Despite expected real estate trends, the average interest rates for 30-year fixed-rate mortgages have experienced an unexpected drop. Typically, when the Fed raises interest rates, mortgage rates likewise climb, as seen in recent short-term hikes as recently as March (and with two more that are expected later this year).
However, for the first time since November 2016, Freddie Mac reported rates below 4%. In fact, as of the week following Memorial Day, 30-year fixed-rate mortgages averaged 3.94%, dropping to rates even lower than the same time last year, reaching a new 2017 low.
As nail-biting would-be buyers raise their eyebrows, Wall Street investors are nodding their heads – because while mortgage interest rates are influenced by the Fed’s short-term interest rates, they’re more closely tied to the 1-year U.S. Treasury bond market.

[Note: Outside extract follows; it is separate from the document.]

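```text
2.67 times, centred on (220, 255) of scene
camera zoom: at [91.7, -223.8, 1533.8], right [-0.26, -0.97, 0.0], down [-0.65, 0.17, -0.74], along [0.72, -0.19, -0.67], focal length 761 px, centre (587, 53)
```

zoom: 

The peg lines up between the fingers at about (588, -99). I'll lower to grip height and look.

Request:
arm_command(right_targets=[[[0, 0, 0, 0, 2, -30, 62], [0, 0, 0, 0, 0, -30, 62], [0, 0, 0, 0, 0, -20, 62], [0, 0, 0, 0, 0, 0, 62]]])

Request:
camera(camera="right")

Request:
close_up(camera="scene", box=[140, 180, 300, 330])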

Investors consider the short-term bond market safer than volatile stocks.
When investors get spooked (think: market downturn or an unpredictable government administration), they shift their money into bonds, which mortgage rates are an inverse reflection of: Bonds up = mortgages down.
How Long Will it Last?
As lower interest rates translate into lower monthly payments for buyers, many are watching the market with a hopeful eye. Even 15-year fixed-rate mortgages and five-year adjustable rate mortgages are riding the downward trend, pushing buyers into a home-buying frenzy. And with good reason: Rates are expected to continue their gradual climb.
However, with today’s financial and political uncertainty, the ‘when’ is anybody’s guess. Meanwhile, home shoppers are trying to take advantage of added opportunities to up-scale (size, location, amenities) as even mere fractions of a point could add up to hundreds more per month in mortgage payments.